## [Excerpt provided]
The fact that the terms go to zero is a necessary condition for convergence, but it is not sufficient. These two series show that it is not enough for the terms to get small in order for the series to converge, you need the partial sums to converge.

Remember that the series is really the limit of the partial sums: $$\sum_{i=1}^{\infty}a_i = \lim_{n\to\infty}\left(\sum_{i=1}^n a_i\right).$$ In order for the sequence on the right to converge, the terms must get closer to one another; that's why we need (require) $a_n\to 0$ as $n\to\infty$. But this is not sufficient in order to get a sequence that converges.

The first series, $$\sum_{i=0}^{\infty}\frac{1}{2^i}$$ converges because the sequence of partial sums converges. The $n$th partial sum is equal to $$\sum_{i=0}^{n}\frac{1}{2^i} = \frac{1 - \frac{1}{2^{n+1}}}{\frac{1}{2}} = 2 - \frac{1}{2^n},$$ so the sequence converges to $2$ as $n\to\infty$. See also this answer.

## [Dataset section]
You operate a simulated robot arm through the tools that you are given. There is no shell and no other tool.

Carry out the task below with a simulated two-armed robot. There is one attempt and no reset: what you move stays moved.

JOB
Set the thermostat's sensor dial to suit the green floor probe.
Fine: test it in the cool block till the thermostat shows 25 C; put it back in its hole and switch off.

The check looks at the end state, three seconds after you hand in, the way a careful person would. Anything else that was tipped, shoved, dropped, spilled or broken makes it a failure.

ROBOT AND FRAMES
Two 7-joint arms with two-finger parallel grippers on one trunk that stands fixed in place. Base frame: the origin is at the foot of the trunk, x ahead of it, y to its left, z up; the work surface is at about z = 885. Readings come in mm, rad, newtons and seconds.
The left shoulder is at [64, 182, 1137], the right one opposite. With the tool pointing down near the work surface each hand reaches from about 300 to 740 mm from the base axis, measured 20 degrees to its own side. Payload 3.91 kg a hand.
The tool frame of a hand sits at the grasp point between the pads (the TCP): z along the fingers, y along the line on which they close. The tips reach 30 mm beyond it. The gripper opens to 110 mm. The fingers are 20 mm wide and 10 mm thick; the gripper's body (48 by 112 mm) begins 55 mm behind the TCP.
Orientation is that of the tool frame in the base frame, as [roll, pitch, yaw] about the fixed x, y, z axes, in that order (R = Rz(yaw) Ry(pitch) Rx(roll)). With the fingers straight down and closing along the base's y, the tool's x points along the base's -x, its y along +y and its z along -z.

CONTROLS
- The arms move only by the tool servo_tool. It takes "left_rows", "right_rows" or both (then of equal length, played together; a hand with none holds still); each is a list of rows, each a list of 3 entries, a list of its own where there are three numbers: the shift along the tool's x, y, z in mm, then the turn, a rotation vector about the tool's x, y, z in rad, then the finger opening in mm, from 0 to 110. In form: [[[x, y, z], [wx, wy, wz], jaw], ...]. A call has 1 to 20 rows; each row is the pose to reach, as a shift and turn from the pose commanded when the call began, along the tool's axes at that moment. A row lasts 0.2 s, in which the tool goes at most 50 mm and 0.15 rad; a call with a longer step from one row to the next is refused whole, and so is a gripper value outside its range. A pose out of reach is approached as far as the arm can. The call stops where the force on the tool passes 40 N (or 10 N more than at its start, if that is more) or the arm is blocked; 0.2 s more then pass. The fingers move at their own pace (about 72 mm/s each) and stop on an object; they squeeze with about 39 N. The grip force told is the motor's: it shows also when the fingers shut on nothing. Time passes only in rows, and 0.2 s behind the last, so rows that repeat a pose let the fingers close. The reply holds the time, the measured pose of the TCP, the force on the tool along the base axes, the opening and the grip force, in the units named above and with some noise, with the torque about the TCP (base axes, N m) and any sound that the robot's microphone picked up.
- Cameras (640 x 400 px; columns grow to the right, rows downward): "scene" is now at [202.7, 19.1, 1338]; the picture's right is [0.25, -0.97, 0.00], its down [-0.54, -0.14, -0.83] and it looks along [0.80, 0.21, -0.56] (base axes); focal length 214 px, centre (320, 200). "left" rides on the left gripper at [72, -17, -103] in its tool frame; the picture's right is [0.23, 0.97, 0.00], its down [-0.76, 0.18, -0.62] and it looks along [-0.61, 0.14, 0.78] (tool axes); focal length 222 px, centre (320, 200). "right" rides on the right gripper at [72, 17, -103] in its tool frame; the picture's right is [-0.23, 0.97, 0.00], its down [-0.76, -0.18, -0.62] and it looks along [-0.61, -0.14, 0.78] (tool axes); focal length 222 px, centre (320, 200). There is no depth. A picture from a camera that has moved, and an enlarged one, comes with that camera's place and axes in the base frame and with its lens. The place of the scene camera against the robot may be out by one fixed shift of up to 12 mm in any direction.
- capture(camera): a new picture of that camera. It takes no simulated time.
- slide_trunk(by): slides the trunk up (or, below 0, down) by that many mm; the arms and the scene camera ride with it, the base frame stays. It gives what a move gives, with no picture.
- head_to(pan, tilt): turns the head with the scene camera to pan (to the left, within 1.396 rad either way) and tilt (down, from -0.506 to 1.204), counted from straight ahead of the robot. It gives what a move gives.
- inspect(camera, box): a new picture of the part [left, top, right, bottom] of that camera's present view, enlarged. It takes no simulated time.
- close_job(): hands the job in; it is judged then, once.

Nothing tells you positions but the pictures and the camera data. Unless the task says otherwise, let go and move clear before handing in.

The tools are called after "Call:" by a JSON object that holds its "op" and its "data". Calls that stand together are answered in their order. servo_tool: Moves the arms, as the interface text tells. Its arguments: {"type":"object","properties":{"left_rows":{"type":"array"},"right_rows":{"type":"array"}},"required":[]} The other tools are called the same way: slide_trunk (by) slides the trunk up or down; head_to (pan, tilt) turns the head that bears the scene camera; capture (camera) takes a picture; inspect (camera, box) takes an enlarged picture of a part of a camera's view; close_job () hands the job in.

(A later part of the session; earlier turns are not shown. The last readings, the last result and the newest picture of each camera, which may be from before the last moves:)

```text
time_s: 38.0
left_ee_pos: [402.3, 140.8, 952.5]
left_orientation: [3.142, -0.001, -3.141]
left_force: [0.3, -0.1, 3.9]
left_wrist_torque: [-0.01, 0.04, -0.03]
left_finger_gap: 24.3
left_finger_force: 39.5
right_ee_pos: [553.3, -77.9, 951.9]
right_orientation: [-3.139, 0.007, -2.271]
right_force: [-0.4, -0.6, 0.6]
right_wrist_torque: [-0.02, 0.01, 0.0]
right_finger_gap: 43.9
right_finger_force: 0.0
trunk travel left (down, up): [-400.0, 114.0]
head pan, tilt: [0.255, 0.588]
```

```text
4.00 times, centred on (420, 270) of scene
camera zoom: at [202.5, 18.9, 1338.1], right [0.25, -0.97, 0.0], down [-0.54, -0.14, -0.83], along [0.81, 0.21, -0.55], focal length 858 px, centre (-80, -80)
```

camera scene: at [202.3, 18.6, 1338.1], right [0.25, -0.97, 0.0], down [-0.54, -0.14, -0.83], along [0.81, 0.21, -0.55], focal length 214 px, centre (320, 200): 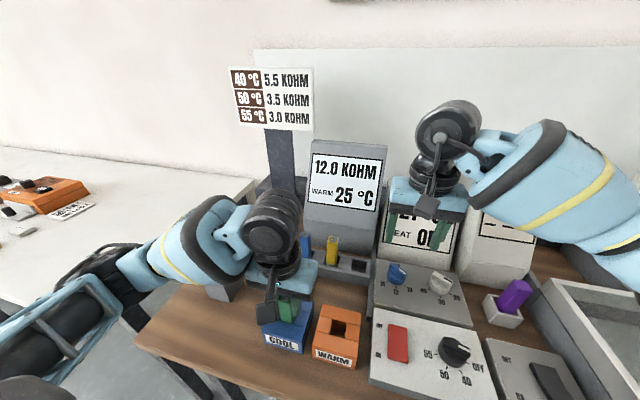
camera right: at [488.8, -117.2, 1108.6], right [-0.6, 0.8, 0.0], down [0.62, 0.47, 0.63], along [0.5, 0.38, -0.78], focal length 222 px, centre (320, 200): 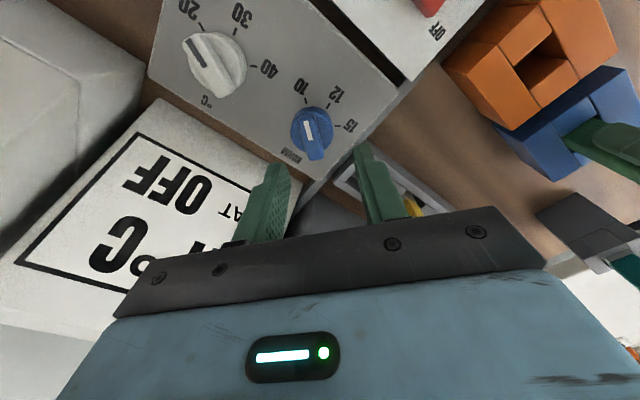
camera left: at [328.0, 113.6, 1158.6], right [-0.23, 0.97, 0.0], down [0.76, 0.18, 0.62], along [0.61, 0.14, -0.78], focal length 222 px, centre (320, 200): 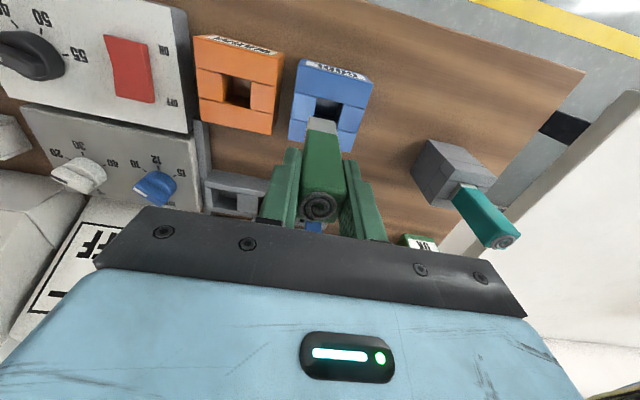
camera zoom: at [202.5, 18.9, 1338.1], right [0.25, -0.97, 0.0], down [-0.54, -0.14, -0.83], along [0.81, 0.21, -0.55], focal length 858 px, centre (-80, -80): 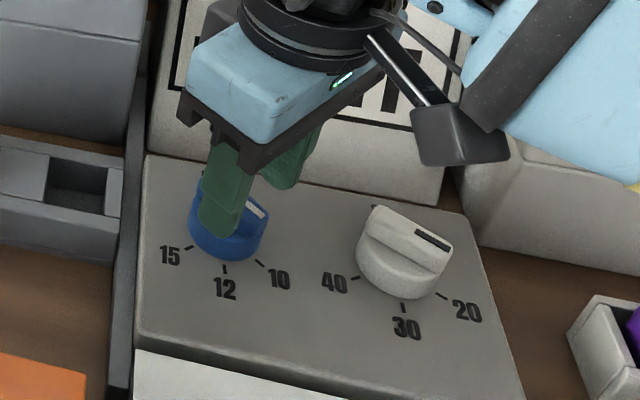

## [Exercise brief]
Pull out the sentences of the excerpt provided that run from "The fact that" through "sums to converge." and give them unchanged.

## [The response]
The fact that the terms go to zero is a necessary condition for convergence, but it is not sufficient. These two series show that it is not enough for the terms to get small in order for the series to converge, you need the partial sums to converge.